** Page text **
---

OUTSOURCING : Notice Regarding the Formulation of Measures to Prevent Recurrence and Related Matters



January 14, 2022

To Whom It May Concern

Company Name:



Haruhiko Doi

Chairman and CEO

(First Section of TSE: Securities Code 2427)


Kazuhiko Suzuki

Executive Vice President and

Executive General Manager in

charge of Business

Management Division


+81-3-3286-4888 (main)

Notice Regarding the Formulation of Measures to Prevent Recurrence and Related Matters

As announced in the “Notice Regarding Receipt of the Investigation Report from the Investigation Commission” on December 28, 2021, we have received an investigation report on the incident of inappropriate accounting regarding 17 companies of the OUTSOURCING Group (hereinafter, “the Incident”). We have taken seriously the causes of the Incident that were pointed out and the suggested measures for preventing its recurrence and have been working on the formulation of specific measures to prevent its recurrence.

We hereby notify that the following measures to prevent recurrence and related matters have been approved at our board of directors meeting held today.

We sincerely apologize to our shareholders, investors, business partners and all other stakeholders for the inconvenience and concern that this matter is causing. We will treat this Incident with utmost seriousness and will execute measures to prevent its recurrence as soon as possible so that we may restore the trust from our stakeholders.


I. Measures to Prevent Recurrence

1. Reforming the top-down corporate culture

We have truly acknowledged the seriousness of the fact that the Incident had occurred across multiple companies of our group and deeply regret that there had been a problem with our corporate culture. Not only will the CEO himself lead the implementation of the below measures, but we will also work on a reform of our companies to foster a better corporate culture.

2. Raising compliance awareness and thorough implementation of measures to prevent recurrence

We acknowledge and regret that the Incident had been caused by compliance awareness that had become insufficient, underestimation of the importance of accounting rules and a lack of understanding for those rules among our management team members as well as our senior executives and employees. We will engage in internal re-education on compliance to foster compliance awareness within our group. Furthermore, the CEO will make sure that all employees understand how he views compliance as the highest priority, as well as regularly making internal announcements to raise awareness among employees and related parties and instill the importance of compliance among all employees. As a company, we will create awareness and improve our management system, placing the highest priority on preventing such an incident from occurring again.

3. Clarifying the responsibilities of the persons involved and strengthening our management system

As described later in “II. Disciplinary Action against the Persons Involved,” we will clarify the responsibilities of the persons involved and will restructure our management system so that the management team members and responsible persons who were involved in the Incident do not take positions capable of exerting influence after being subjected to disciplinary action, including changes in authority as described in the next section (Section 4). We will also aim to strengthen our management system by recruiting qualified personnel from various sources, both inside and outside of our group.

4. Restructuring the corporate governance system and organizational structure

  1. Appropriate allocation of authority through strengthened management system
    We will review the authority of the sales division and the independently managed subsidiary’s group



(whose IPO had been planned) in which the Incident had occurred and will allocate authority so that the appropriate checks can be conducted in the management division. In addition, after cancelling the IPO for the time being and integrating the management division with OUTSOURCING Inc.’s management, we will restructure and strengthen internal control and improve the quality of business management.

---

** Collected data **

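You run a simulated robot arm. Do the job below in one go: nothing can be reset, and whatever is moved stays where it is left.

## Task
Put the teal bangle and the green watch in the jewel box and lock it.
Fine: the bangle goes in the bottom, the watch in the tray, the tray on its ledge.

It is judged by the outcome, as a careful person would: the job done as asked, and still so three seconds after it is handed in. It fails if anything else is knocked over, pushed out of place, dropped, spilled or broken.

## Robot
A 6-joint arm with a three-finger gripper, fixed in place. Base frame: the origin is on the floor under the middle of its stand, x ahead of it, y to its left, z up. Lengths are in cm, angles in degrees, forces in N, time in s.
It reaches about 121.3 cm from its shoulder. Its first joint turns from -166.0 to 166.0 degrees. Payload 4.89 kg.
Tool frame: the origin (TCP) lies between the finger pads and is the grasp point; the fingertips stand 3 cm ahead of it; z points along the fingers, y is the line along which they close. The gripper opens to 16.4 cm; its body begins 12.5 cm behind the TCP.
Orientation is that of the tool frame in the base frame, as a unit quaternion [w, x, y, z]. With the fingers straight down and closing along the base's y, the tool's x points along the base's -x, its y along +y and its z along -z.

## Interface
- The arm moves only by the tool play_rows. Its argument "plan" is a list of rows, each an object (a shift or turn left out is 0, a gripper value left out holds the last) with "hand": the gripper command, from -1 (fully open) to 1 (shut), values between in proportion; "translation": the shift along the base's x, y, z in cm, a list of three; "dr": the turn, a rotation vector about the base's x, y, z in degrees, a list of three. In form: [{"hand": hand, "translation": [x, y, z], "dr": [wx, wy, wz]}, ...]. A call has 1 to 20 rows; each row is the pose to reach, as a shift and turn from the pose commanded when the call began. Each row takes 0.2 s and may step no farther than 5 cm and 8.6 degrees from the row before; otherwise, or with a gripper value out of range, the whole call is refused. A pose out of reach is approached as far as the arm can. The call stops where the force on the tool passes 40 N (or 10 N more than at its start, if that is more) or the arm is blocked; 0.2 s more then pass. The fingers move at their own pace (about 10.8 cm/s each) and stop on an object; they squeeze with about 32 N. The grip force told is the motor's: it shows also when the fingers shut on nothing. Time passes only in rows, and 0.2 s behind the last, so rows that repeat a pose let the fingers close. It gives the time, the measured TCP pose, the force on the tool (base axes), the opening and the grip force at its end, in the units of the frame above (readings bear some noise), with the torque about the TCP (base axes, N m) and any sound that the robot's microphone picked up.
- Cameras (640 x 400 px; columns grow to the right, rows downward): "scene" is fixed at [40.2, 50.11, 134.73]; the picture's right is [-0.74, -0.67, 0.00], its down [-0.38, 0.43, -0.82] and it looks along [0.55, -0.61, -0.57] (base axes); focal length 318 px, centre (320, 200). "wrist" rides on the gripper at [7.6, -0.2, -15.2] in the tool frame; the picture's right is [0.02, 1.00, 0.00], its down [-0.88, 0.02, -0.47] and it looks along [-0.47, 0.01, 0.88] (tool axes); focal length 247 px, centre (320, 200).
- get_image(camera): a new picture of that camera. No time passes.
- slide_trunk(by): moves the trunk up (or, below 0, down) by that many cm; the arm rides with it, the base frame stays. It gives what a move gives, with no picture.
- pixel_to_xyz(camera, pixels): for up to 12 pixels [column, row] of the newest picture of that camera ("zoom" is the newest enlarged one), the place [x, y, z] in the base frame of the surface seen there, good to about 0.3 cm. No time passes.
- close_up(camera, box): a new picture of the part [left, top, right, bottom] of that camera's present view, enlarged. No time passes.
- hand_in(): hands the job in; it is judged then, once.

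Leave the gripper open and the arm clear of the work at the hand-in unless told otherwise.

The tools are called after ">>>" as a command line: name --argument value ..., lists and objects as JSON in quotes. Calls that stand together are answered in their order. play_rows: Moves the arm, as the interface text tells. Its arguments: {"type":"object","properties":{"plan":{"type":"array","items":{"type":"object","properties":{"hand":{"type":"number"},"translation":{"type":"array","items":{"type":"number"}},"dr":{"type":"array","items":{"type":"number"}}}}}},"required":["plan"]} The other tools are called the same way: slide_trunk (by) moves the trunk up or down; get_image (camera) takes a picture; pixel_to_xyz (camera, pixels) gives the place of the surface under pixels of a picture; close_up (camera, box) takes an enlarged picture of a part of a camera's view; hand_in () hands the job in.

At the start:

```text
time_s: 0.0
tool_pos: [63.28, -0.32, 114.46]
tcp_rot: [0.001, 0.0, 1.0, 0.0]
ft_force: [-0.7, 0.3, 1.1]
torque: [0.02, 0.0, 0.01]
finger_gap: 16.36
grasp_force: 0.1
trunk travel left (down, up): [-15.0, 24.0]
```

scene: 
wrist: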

---

** Your goal **
Continue the page text that opens with "OUTSOURCING : Notice".

** Solved problem **
  1. Strengthening the supervisory function of the Board of Directors

In the proceedings of the Board of Directors, we will not only discuss the progress with the budget but also more frequently discuss matters on governance such as accounting to ensure that the supervisory function is highly effective.

In addition, we will receive advice from experts such as certified public accountants and lawyers to strengthen the supervisory function of the Board of Directors.

  1. Increasing staff and securing highly qualified personnel in the general accounting division
    To improve our functions in accounting processes such as those of the Incident, as described in (1), we

will first also integrate the operation of the general accounting division of the subsidiary’s group (whose IPO has been cancelled) with OUTSOURCING Inc. Through this integration, we will make effective use of our human resources. We will also strengthen the general accounting division by recruiting highly qualified personnel as well as providing education on matters including compliance to improve our human resources quality.

5. Strengthening the internal control division

  1. Increasing staff and securing highly qualified personnel in the management division

To strengthen group governance, in addition to the general accounting division described in the previous section’s (3), we will enhance the functions of our business management division as a whole and increase its number of staff. We will also work on raising our human resources quality by providing education on matters including compliance.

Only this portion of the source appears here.